=== Document segment ===

## Begin

Tag Archives: fantasy

Reading Recap: 2016

blog-the-virtu-monette-coverHi all! It’s time for my annual reading recap, where I look back on my favourite books and also geek out about my own reading stats. *grin*

Favourite Books of 2016

This year it’s a tie between:

  • The Virtu by Sarah Monette, and
  • An Inheritance of Ashes by Leah Bobet

…and an honourable mention goes to The Fellowship of the Ring (reread) which had a huge influence on me and which I am incapable of judging properly, especially with the movies confusing things in my head. It’s my first time rereading LOTR since seeing the movies. Weird experience, let me tell you. (I ended 2015 / started 2016 with Fellowship and am in the middle of rereading The Two Towers right now – part of a 7-year tradition of starting the new year with an epic fantasy novel. I started my LOTR reread after running out of Song of Ice and Fire / Game of Thrones books. *wink*)

blog-an-inheritance-of-ashes-leah-bobetAll three of these are fantasy novels, two written for adults and one, Bobet’s, for the upper YA market.

What I loved about these:

  • depth in worldbuilding – the world feels real, there are layers and unexpected things and pieces that aren’t about the plot
  • character depth (okay, not so much in Fellowship) – the characters are vivid, they have complicated relationships, they struggle to think their way through the things they want to change about themselves, they fail and try again and fail worse and keep trying, they feel like real people
  • the feeling of epicness – while each story is very much about the struggles and relationships of a few key people, it’s also about enormous danger that affects the broader world, and these two aspects, the intimate and the global, are well balanced throughout
  • beautiful description, which also contributes to the epicness
  • strong narrative voice (or voices, in the case of The Virtu, which has two first-person narrators)

## End

=== Recorded data ===
## Begin

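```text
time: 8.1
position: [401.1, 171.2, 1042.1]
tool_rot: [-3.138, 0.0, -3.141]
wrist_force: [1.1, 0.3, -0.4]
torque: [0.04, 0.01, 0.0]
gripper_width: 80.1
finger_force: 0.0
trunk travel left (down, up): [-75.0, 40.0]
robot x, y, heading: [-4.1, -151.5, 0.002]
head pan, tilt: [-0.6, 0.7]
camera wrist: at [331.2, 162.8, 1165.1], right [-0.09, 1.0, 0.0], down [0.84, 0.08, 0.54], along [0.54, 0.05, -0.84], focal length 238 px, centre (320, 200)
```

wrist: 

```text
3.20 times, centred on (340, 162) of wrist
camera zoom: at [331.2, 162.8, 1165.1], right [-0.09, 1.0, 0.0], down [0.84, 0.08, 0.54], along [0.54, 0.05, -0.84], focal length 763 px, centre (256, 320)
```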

## End

=== Tasks for this exercise ===
1 > Could you quote the document segment from "blog-the-virtu-monette-coverHi all! It’s" up to and including "Thrones books. *wink*)"?
2 > Take up the document segment again after its last words.

=== Exercise answers ===
1 >
blog-the-virtu-monette-coverHi all! It’s time for my annual reading recap, where I look back on my favourite books and also geek out about my own reading stats. *grin*

Favourite Books of 2016

This year it’s a tie between:

  • The Virtu by Sarah Monette, and
  • An Inheritance of Ashes by Leah Bobet

…and an honourable mention goes to The Fellowship of the Ring (reread) which had a huge influence on me and which I am incapable of judging properly, especially with the movies confusing things in my head. It’s my first time rereading LOTR since seeing the movies. Weird experience, let me tell you. (I ended 2015 / started 2016 with Fellowship and am in the middle of rereading The Two Towers right now – part of a 7-year tradition of starting the new year with an epic fantasy novel. I started my LOTR reread after running out of Song of Ice and Fire / Game of Thrones books. *wink*)

2 >
Reading Stats

Cover of Who Fears Death by Nnedi OkoraforI read 20 books last year, same as the previous year. That’s a little lower than I’d like, but then several were very long and took a month or more to read.

Genre

Here’s a genre breakdown:

  • 6 of them were adult fantasy (same as the last 2 years), 4 were adult SF (3 last year), and 2 were hard-to-classify adult speculative fiction (1 last year)
  • 2 were non-SFF adult fiction (same as last year): one was magical realism but I decided to classify it as literary instead of genre, and the other was a contemporary gay romance novella
  • 2 were YA fantasy (same as last year) and 1 was YA SF (same as last year)
  • 1 was middle-grade fantasy (0 last year)
  • 1 was non-fiction
  • 1 was an anthology (an 800-page behemoth that I’ve been working on for several years and finally finished)

blog-parable-of-the-sower-butler-cover11 of the books were parts of series – about three-quarters of my (SF&F) genre reading.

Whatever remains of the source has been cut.